A new study finds that kidney transplantation prolongs the lives of not only patients who have recently initiated dialysis, but also those who have been undergoing dialysis for more than a decade. The findings, which appear in an upcoming issue of the Clinical Journal of the American Society of Nephrology (CJASN), indicate that patients who may not have been referred for transplantation should be reevaluated.
In individuals with kidney failure, kidney transplantation is associated with longer survival than dialysis; however, this information comes from studies during an era in which patients received transplants relatively rapidly. Today, 13% of the nearly 100,000 wait-listed kidney transplant candidates in the United States have had kidney failure for more than 11 years.
John Gill, MD, MS (University of British Columbia and Vancouver’s Providence Health Care) and his colleagues examined whether patients who receive transplants after prolonged treatment with dialysis derive a similar survival benefit as those who undergo transplantation earlier. “Because of recent changes in allocation policy, patients not previously wait-listed for many years can rapidly access transplantation if they are referred for transplantation and accepted onto a waiting list.
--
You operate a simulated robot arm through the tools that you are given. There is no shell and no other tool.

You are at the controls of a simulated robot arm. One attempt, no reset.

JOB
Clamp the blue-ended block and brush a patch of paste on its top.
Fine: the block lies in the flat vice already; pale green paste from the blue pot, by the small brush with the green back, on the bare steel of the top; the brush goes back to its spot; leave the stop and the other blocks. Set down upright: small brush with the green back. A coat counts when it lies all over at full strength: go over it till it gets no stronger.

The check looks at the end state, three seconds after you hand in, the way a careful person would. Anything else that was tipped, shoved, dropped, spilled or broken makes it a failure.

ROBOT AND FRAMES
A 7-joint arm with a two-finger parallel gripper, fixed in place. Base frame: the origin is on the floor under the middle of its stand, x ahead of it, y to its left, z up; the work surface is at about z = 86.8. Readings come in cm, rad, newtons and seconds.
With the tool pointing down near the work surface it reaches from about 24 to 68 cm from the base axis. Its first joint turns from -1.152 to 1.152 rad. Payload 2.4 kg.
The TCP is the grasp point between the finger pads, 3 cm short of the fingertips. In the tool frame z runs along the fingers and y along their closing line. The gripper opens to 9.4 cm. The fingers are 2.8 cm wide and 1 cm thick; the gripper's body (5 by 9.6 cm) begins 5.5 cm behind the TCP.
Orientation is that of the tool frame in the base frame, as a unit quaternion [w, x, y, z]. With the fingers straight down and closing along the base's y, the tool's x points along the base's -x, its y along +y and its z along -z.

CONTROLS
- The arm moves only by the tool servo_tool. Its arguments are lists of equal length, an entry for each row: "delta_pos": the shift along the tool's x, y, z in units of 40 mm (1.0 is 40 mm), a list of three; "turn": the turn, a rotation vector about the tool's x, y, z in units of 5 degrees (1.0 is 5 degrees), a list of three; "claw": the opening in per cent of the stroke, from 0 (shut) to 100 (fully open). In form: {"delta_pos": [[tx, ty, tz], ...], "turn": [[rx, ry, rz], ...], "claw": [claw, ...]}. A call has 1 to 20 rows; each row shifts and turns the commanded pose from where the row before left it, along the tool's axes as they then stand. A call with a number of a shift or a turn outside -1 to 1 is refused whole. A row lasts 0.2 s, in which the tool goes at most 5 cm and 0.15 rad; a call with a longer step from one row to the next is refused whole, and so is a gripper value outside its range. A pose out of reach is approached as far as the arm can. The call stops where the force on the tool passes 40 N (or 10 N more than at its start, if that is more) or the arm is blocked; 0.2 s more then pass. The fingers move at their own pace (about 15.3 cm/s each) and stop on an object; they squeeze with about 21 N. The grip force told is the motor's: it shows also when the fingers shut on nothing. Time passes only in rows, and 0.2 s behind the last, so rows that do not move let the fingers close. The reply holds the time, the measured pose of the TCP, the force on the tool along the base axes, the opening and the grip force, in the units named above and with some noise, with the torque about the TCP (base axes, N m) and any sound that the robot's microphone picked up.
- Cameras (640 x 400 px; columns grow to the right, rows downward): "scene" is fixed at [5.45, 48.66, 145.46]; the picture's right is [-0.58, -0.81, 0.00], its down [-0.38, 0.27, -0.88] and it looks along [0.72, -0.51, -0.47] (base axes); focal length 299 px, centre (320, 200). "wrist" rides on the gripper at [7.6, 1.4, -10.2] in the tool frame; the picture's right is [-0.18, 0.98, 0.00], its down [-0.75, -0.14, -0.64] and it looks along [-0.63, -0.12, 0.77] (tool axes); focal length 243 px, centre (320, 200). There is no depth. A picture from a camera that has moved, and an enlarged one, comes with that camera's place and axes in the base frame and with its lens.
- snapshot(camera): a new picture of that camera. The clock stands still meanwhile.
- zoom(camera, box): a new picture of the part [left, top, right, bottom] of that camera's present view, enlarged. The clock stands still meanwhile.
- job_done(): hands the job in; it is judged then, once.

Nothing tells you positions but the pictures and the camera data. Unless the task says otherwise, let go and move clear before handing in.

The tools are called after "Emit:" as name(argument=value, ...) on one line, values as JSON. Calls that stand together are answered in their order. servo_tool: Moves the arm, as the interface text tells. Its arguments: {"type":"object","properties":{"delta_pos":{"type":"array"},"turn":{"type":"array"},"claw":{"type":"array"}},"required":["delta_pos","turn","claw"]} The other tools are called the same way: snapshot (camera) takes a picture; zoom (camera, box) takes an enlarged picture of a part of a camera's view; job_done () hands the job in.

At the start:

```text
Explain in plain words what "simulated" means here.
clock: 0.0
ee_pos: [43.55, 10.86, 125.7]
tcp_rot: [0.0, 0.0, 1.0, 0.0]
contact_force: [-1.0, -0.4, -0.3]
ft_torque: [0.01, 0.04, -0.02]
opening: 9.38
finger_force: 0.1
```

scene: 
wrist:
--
We wanted to determine if these ‘forgotten’ patients might still benefit from transplantation despite being treated with dialysis for a very long period of time,” said Dr. Gill. The researchers suspected that the benefit might not be the same because pre-transplant dialysis exposure is associated with inferior post-transplant kidney survival.
The team’s study of 5365 patients in the Scientific Registry of Transplant Recipients determined the risk of death in recipients of a deceased donor kidney transplant after 10 or more years of dialysis treatment compared with wait-listed patients who continued to undergo dialysis. Patients were followed for at least 5 years.
The overall death rate for patients who underwent transplantation was 3.9 per 100 patient-years, compared with 5.8 per 100 person-years for patients who continued on dialysis. (A person-year is the number of years of follow-up multiplied by the number of people in the study.) After adjustments, transplant recipients had a 40% lower risk of dying than patients on dialysis who had equal lengths of follow-up from their 10-year dialysis anniversary. This benefit was observed in a variety of patient sub-groups, including patients ≥65 years of age and patients with diabetes. Transplant recipients were at higher risk of death for 180 days after transplantation, however, and they did not derive survival benefit until 657 days after transplantation, despite receiving good quality kidneys.
“Because transplantation is associated with longer survival in patients who have more than 10 years of dialysis treatment, patients who might not have been referred for transplantation should be reevaluated, as they might benefit,” said Dr. Gill.